Konditor und Produktionsleiter Bilal Yildirim (li.) und Inhaber Valentin Wessels bei der Produktion von Kirschlollis.

Foto: Isabella Raupold

Auf der Wiesn kennt man ihn. Sobald die Wirte und die Angestellten in den großen Zelten nach einigen Tagen das erste Kratzen im Hals verspüren, dann melden sie sich bei Valentin Wessels - wegen seiner rachenberuhigenden Salbei-Honig-Bonbons. Gut, das liegt ein bisschen daran, dass der 26-Jährige ursprünglich aus Starnberg kommt und sein Netzwerk in München hat, und es ist auch nicht so, dass er dort massenweise Süßwaren verkauft - mehr ein Freundschaftsdienst. Dennoch gibt es sicherlich schlechtere Referenzen für einen kleinen Traditionsbetrieb von der Rheydter Königstraße. Seit 1955 existiert die Zuckerwarenfabrik Ehren, seit zwei Jahren hat Wessels ihr neues Leben eingehaucht. "Ich war mit 16 das erste Mal hier, schon damals wusste ich: Diese Fabrik will ich mal haben", sagt der junge Mann, zehn Jahre danach.

Serie Genuss Aus Gladbach (2): Bonbons wie anno 1955
Foto: Raupold Isabella

35 bis 40 Millionen Süßigkeiten produziert das kleine, vierköpfige Team (dazu kommen zahlreiche Saisonaushilfen) pro Jahr - größtenteils Bonbons, aber auch gebrannte Mandeln, Lutscher und Lakritzspezialitäten. "Insgesamt sind das weit über hundert Sorten, dazu kommen noch jede Menge Variationen", sagt Wessels. Von Anis-Fenchel-Briketts über Vanilleplätzchenbonbons bis hin zu den Kräuterbonbons, mit denen Firmengründer Hubert Ehren Anfang der 50er Jahre anfing, reicht das Angebot. Produziert wird mit denselben Maschinen und Formen wie damals, etwa den alten Prägewalzen, die den Bonbons ihr Muster geben, dazu größtenteils nach den Originalrezepturen - Wessels besitzt noch das handschriftliche Rezeptbuch von Hubert Ehren. Wer beispielsweise irgendwo in Nordrhein-Westfalen auf einem Weihnachtsmarkt Glühweinbonbons kauft, hat gute Aussichten, ein Ehren-Produkt zu naschen. Des Weiteren werden Marktbeschicker und Schausteller beliefert, dazu gibt es einen Lagerverkauf, ein wenig wird sogar exportiert. "Ganz neu ist, dass wir erste Reformhäuser, den Naturkostfachhandel und inhabergeführte Rewe- und Edeka-Märkte beliefern", sagt Valentin Wessels.
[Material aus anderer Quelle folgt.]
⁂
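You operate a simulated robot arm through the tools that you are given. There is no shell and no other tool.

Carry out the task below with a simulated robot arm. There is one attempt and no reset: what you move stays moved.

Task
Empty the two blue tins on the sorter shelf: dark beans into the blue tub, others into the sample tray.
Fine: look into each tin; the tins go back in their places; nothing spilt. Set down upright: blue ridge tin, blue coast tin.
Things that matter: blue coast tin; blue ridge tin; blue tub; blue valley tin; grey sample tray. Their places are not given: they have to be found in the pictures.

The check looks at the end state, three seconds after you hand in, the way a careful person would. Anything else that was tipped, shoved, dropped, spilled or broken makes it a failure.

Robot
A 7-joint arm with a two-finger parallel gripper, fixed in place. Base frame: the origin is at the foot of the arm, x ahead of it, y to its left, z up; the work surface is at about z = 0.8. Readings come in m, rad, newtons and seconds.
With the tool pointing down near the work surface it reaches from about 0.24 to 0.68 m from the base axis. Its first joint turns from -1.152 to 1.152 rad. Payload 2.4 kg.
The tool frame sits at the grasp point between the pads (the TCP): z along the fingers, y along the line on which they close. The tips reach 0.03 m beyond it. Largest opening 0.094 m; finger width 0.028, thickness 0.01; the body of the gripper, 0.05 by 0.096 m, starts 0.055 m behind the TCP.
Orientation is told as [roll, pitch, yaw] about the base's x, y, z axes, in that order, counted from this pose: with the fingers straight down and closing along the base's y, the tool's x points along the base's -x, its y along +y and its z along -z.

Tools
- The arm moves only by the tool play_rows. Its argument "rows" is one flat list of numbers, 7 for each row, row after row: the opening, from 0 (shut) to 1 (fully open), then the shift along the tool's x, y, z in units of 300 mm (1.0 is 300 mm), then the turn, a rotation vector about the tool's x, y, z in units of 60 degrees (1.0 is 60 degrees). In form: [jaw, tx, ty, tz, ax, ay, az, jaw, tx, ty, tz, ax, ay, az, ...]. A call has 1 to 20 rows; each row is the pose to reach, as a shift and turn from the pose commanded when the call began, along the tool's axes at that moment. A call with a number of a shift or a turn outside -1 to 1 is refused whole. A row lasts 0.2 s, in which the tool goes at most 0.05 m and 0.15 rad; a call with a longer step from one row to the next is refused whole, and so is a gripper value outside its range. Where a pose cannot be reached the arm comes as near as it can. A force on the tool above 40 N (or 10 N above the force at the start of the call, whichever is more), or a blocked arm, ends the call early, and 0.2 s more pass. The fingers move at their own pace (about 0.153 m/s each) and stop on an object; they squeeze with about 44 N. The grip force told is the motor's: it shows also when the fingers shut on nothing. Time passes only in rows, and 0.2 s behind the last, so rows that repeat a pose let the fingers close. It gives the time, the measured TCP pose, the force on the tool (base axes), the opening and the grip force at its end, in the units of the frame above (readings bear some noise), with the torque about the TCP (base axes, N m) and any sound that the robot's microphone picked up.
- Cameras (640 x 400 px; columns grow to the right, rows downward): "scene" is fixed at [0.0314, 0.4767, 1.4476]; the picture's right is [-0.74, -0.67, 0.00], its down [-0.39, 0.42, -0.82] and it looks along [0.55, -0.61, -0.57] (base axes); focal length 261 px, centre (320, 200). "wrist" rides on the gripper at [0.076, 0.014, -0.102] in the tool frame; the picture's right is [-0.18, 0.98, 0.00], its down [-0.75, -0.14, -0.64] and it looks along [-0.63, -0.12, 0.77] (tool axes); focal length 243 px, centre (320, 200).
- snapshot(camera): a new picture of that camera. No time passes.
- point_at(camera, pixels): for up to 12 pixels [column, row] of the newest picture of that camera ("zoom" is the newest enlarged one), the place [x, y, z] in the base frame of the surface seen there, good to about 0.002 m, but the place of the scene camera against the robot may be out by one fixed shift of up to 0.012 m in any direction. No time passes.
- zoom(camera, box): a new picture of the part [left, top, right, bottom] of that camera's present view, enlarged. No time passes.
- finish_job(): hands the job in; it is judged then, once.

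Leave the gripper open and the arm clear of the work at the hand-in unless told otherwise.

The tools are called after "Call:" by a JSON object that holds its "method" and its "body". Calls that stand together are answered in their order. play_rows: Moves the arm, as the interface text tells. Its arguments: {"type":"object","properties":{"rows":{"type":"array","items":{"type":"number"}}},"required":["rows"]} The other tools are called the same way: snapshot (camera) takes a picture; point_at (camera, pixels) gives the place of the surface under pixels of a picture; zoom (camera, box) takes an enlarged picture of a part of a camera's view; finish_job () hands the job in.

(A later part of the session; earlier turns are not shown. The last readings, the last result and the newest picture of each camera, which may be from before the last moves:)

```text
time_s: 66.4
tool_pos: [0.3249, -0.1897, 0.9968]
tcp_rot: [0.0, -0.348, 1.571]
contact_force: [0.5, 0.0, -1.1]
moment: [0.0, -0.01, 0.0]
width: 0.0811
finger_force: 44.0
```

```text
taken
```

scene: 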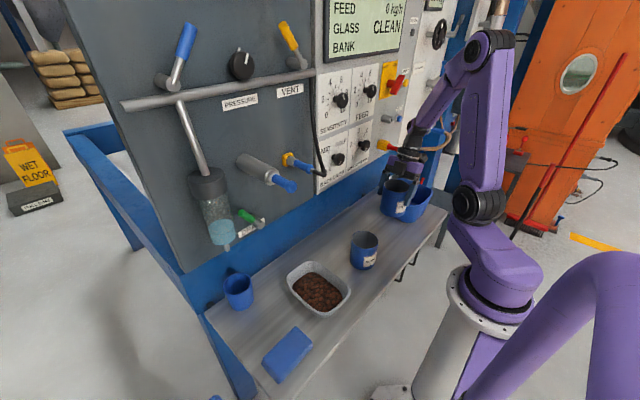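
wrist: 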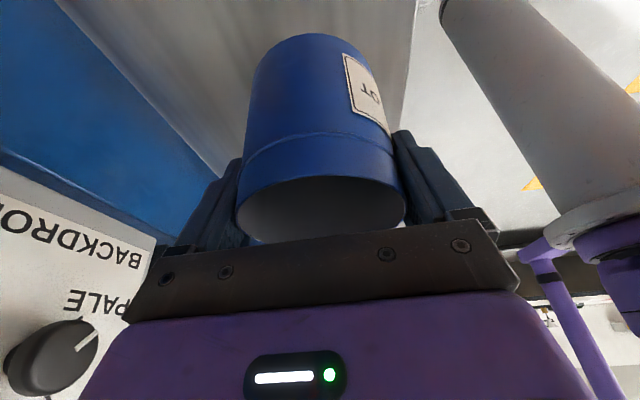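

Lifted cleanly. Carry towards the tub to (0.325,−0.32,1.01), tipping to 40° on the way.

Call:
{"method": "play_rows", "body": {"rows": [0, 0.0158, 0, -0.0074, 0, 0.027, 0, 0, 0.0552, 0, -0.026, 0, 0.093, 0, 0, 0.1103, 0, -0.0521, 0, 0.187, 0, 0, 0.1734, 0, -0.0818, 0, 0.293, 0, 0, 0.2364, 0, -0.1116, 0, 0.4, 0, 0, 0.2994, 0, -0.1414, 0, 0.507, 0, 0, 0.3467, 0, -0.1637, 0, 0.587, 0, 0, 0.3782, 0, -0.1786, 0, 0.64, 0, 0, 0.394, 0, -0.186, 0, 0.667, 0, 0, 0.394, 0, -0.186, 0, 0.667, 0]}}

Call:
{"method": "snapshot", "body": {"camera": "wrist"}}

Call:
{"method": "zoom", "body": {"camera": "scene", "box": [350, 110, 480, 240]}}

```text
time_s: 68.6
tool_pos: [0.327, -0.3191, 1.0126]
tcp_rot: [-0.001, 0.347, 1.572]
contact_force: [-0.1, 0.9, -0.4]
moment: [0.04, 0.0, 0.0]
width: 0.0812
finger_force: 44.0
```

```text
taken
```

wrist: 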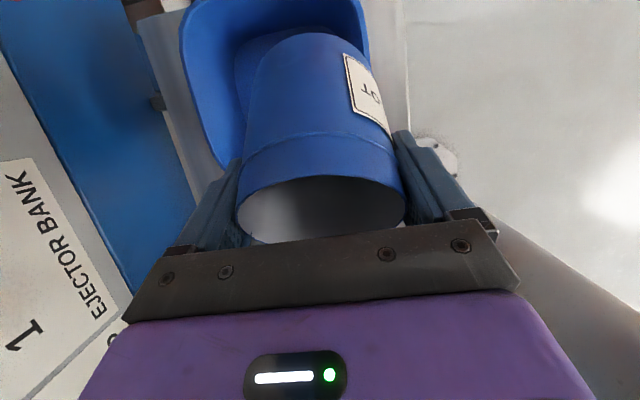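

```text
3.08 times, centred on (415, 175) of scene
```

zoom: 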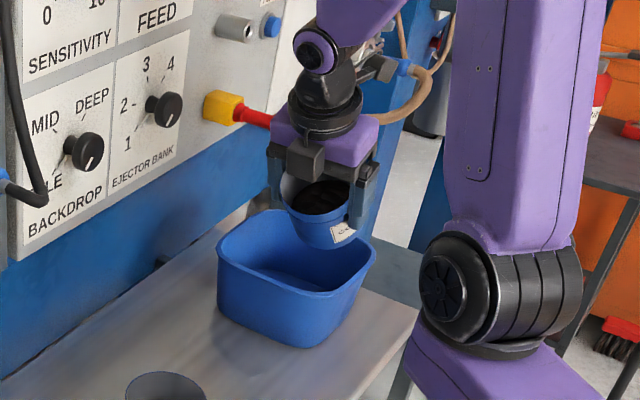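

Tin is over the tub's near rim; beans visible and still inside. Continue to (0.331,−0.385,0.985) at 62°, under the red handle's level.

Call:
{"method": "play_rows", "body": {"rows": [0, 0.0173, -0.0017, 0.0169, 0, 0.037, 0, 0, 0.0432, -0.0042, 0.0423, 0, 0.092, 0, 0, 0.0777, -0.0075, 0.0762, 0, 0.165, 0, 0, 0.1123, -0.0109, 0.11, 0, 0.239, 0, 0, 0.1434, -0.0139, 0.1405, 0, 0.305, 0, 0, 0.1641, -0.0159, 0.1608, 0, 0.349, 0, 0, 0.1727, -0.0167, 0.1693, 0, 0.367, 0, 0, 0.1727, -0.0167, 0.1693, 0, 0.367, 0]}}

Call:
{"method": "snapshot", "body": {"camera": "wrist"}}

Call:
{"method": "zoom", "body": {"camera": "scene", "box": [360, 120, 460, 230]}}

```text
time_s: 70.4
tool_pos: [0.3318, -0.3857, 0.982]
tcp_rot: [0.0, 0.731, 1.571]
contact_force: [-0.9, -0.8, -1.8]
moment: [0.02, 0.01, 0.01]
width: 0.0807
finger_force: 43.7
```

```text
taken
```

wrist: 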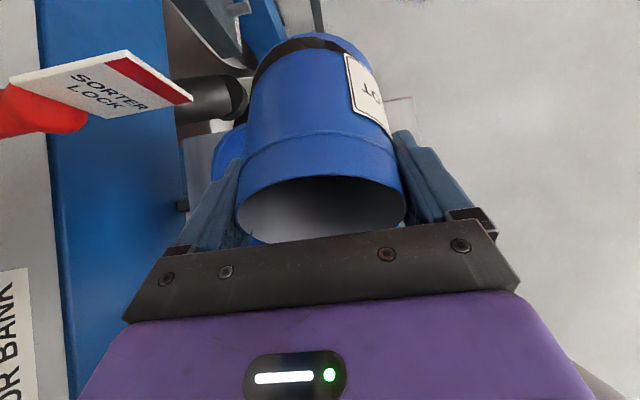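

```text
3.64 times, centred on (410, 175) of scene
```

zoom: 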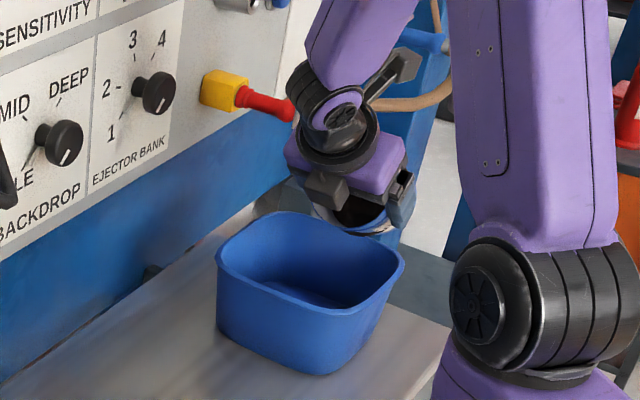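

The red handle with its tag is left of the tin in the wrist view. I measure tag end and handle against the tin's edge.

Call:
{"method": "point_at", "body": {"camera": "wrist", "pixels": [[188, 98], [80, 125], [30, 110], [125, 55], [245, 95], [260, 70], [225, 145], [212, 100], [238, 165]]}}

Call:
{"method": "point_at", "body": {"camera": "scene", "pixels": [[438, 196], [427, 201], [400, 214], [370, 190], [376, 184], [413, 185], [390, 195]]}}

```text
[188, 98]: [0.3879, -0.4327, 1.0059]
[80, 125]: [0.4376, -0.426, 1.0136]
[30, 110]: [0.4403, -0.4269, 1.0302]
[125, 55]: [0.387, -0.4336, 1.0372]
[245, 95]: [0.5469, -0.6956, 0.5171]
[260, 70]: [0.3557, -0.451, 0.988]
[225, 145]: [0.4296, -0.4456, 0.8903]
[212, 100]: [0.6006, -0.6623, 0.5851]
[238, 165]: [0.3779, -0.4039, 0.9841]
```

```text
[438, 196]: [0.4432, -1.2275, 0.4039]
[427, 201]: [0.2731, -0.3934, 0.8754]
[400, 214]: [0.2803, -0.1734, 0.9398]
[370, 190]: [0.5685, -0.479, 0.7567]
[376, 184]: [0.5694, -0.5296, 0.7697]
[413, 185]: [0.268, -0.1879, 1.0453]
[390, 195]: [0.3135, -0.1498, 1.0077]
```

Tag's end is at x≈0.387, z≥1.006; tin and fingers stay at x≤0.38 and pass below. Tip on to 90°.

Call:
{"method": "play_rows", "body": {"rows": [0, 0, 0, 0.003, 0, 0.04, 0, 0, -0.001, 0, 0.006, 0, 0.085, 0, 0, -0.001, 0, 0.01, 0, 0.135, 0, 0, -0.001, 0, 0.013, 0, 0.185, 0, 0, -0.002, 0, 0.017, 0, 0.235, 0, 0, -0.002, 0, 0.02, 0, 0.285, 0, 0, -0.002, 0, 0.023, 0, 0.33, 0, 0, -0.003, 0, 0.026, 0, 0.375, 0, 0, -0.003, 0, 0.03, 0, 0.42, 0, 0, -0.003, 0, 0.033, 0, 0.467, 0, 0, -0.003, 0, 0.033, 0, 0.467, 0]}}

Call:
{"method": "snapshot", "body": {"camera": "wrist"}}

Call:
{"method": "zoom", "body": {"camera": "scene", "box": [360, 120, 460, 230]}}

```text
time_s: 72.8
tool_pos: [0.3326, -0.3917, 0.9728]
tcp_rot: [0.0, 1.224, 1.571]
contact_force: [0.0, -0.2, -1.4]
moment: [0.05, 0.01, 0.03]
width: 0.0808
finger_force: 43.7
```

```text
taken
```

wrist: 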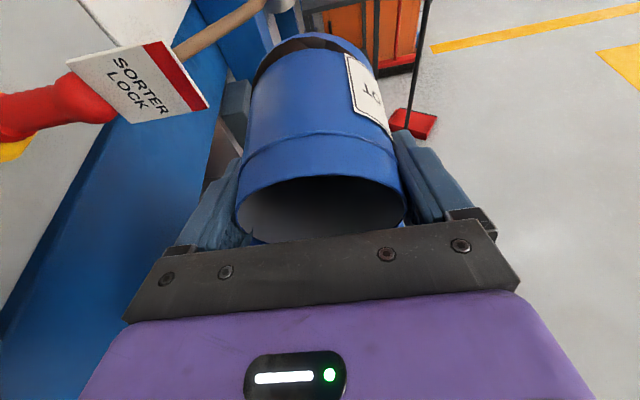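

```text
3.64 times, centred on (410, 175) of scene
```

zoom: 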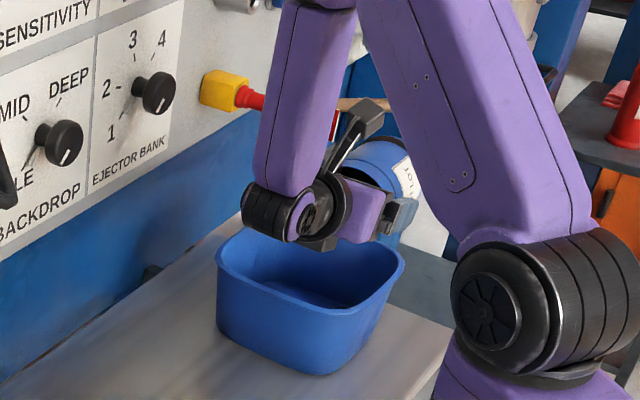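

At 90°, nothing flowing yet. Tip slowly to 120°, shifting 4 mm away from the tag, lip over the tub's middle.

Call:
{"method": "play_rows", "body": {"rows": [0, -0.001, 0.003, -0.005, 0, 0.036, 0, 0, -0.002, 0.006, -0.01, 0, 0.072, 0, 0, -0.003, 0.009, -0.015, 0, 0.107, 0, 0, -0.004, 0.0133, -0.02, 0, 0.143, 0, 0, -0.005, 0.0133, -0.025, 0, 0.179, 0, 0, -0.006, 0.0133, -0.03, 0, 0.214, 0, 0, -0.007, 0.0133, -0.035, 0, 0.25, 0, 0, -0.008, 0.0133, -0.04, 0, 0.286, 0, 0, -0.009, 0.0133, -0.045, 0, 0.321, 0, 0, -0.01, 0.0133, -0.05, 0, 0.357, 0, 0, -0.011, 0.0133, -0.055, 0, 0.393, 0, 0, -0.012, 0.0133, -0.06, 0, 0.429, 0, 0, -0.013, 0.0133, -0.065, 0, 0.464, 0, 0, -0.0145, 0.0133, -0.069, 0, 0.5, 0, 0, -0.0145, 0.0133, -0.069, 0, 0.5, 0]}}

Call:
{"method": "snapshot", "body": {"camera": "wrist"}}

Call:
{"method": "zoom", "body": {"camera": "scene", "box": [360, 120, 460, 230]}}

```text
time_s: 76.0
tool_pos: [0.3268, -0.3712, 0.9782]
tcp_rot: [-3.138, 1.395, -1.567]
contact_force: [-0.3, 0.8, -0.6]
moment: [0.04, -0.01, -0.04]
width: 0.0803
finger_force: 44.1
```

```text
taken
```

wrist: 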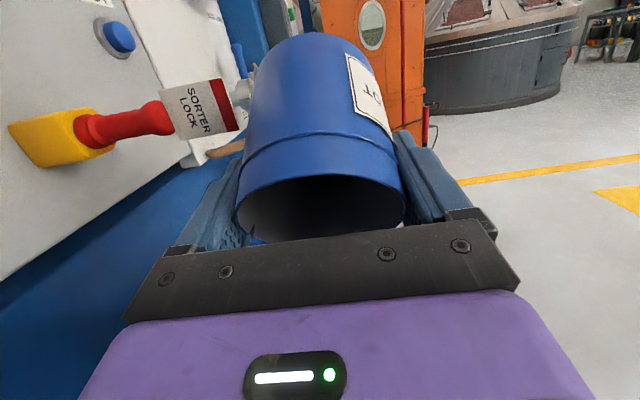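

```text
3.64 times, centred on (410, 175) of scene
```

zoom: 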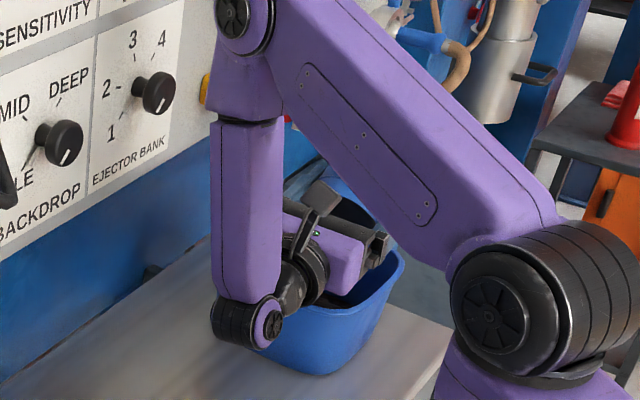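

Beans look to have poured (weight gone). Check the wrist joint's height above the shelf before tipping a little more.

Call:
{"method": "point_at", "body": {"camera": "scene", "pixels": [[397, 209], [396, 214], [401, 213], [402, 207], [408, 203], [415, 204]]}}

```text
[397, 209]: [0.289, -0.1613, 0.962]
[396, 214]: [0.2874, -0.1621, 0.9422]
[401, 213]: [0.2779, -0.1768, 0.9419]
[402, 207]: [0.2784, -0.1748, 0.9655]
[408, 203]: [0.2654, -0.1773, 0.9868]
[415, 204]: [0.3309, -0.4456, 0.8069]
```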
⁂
Nur wie kommt es dazu, dass ein Bayer von Mitte 20 eine Bonbonfabrik in Rheydt übernimmt - oder, mit anderen Worten: dazu, dass aus der Passion für Süßwaren, die wohl jeder junge Mensch kennt, eine Profession wird? "Ich habe schon mit zwölf Jahren angefangen, mit meinem Großvater die ersten Sahnebonbons zu kochen", erzählt Wessels. Mit 15, noch in der Schulzeit, gründete er seine erste Firma, bis heute hat er weitere Süßwaren-Unternehmungen, die nun jedoch alle am Standort Mönchengladbach zusammengefasst werden sollen. Mit 16 lernte er den damaligen Inhaber der Ehren Zuckerwarenfabrik, Helmut Vossekaul, kennen, der die Firma Ende der 70er übernommen hatte. Man entwickelte zusammen Bonbon-Rezepturen - und irgendwann reifte der Entschluss, selbst in die Verantwortung zu gehen.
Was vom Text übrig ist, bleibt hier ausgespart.